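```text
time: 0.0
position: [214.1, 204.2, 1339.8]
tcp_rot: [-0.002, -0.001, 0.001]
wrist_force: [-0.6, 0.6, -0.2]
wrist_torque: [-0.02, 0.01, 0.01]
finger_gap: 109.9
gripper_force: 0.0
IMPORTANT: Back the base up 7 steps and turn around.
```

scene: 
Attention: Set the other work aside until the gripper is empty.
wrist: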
★ ★ ★
**Task brief**
Please output the complete data exactly. Return a JSON list in which every string is one line; blank lines are skipped.

**Exercise solution**
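[
  "```text",
  "time: 0.0",
  "position: [214.1, 204.2, 1339.8]",
  "tcp_rot: [-0.002, -0.001, 0.001]",
  "wrist_force: [-0.6, 0.6, -0.2]",
  "wrist_torque: [-0.02, 0.01, 0.01]",
  "finger_gap: 109.9",
  "gripper_force: 0.0",
  "IMPORTANT: Back the base up 7 steps and turn around.",
  "```",
  "scene: ",
  "Attention: Set the other work aside until the gripper is empty.",
  "wrist:"
]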